Every record should be copied exactly, except that pictures are to be omitted.

Rows from a dataset of robot sessions
+ + + +
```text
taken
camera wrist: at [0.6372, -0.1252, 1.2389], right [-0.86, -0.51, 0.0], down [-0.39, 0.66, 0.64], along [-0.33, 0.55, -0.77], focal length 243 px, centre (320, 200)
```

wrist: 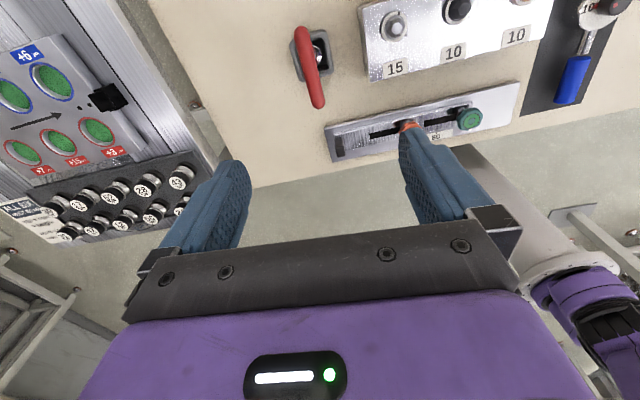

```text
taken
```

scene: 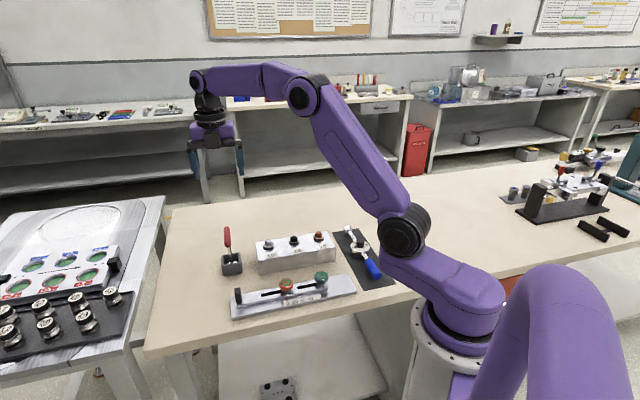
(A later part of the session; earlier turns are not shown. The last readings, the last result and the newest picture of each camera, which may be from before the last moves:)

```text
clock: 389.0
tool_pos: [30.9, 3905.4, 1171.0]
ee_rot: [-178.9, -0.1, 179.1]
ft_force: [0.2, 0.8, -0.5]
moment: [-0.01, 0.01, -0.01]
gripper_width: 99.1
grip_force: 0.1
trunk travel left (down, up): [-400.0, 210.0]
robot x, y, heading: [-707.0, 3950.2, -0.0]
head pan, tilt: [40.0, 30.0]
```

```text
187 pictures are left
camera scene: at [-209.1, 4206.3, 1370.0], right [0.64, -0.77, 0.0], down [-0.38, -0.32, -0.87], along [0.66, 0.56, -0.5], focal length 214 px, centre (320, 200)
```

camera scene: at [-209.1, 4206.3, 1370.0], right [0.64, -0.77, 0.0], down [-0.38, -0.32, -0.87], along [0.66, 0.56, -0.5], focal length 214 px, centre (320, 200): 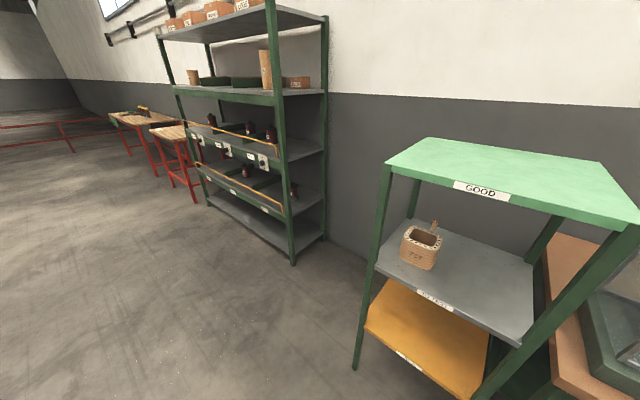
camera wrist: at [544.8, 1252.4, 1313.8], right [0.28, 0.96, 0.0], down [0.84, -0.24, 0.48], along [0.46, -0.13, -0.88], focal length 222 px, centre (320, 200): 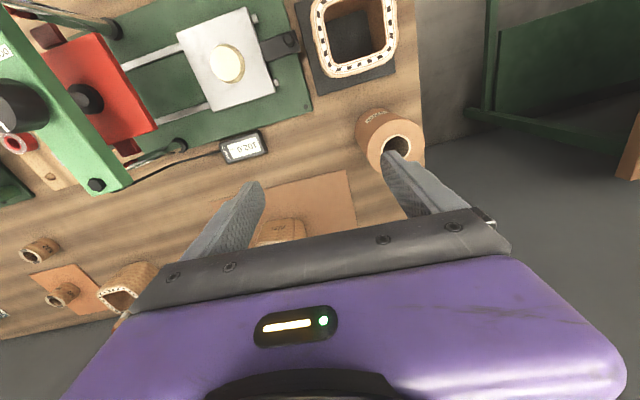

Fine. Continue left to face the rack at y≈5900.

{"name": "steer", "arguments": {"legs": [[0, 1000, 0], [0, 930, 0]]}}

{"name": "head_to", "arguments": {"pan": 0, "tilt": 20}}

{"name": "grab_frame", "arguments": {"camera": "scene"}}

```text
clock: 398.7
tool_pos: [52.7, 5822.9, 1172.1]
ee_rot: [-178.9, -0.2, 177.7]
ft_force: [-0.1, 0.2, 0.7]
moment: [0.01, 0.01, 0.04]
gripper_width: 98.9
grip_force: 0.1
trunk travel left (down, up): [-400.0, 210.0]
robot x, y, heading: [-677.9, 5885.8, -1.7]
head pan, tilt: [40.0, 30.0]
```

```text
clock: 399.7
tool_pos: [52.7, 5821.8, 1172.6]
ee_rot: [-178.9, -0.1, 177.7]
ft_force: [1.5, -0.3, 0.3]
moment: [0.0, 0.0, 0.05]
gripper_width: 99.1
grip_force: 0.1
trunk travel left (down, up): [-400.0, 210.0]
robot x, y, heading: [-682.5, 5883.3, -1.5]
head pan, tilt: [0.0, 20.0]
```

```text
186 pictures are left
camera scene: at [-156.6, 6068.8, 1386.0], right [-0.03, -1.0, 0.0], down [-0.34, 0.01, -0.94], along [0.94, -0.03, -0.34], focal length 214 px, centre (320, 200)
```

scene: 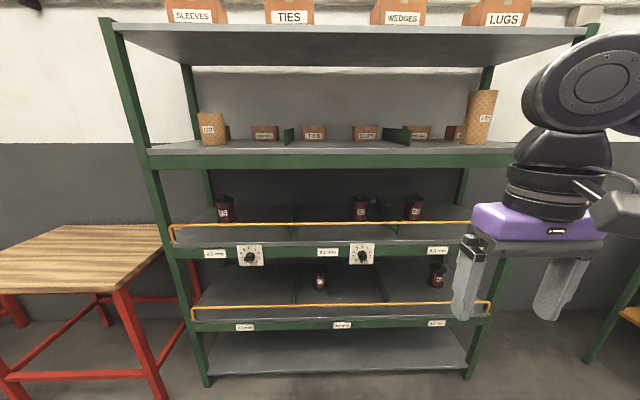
+ + + +
▶ EXPECTED OUTPUT:
```text
taken
camera wrist: at [0.6372, -0.1252, 1.2389], right [-0.86, -0.51, 0.0], down [-0.39, 0.66, 0.64], along [-0.33, 0.55, -0.77], focal length 243 px, centre (320, 200)
```

wrist: 

```text
taken
```

scene: 
(A later part of the session; earlier turns are not shown. The last readings, the last result and the newest picture of each camera, which may be from before the last moves:)

```text
clock: 389.0
tool_pos: [30.9, 3905.4, 1171.0]
ee_rot: [-178.9, -0.1, 179.1]
ft_force: [0.2, 0.8, -0.5]
moment: [-0.01, 0.01, -0.01]
gripper_width: 99.1
grip_force: 0.1
trunk travel left (down, up): [-400.0, 210.0]
robot x, y, heading: [-707.0, 3950.2, -0.0]
head pan, tilt: [40.0, 30.0]
```

```text
187 pictures are left
camera scene: at [-209.1, 4206.3, 1370.0], right [0.64, -0.77, 0.0], down [-0.38, -0.32, -0.87], along [0.66, 0.56, -0.5], focal length 214 px, centre (320, 200)
```

camera scene: at [-209.1, 4206.3, 1370.0], right [0.64, -0.77, 0.0], down [-0.38, -0.32, -0.87], along [0.66, 0.56, -0.5], focal length 214 px, centre (320, 200): 
camera wrist: at [544.8, 1252.4, 1313.8], right [0.28, 0.96, 0.0], down [0.84, -0.24, 0.48], along [0.46, -0.13, -0.88], focal length 222 px, centre (320, 200): 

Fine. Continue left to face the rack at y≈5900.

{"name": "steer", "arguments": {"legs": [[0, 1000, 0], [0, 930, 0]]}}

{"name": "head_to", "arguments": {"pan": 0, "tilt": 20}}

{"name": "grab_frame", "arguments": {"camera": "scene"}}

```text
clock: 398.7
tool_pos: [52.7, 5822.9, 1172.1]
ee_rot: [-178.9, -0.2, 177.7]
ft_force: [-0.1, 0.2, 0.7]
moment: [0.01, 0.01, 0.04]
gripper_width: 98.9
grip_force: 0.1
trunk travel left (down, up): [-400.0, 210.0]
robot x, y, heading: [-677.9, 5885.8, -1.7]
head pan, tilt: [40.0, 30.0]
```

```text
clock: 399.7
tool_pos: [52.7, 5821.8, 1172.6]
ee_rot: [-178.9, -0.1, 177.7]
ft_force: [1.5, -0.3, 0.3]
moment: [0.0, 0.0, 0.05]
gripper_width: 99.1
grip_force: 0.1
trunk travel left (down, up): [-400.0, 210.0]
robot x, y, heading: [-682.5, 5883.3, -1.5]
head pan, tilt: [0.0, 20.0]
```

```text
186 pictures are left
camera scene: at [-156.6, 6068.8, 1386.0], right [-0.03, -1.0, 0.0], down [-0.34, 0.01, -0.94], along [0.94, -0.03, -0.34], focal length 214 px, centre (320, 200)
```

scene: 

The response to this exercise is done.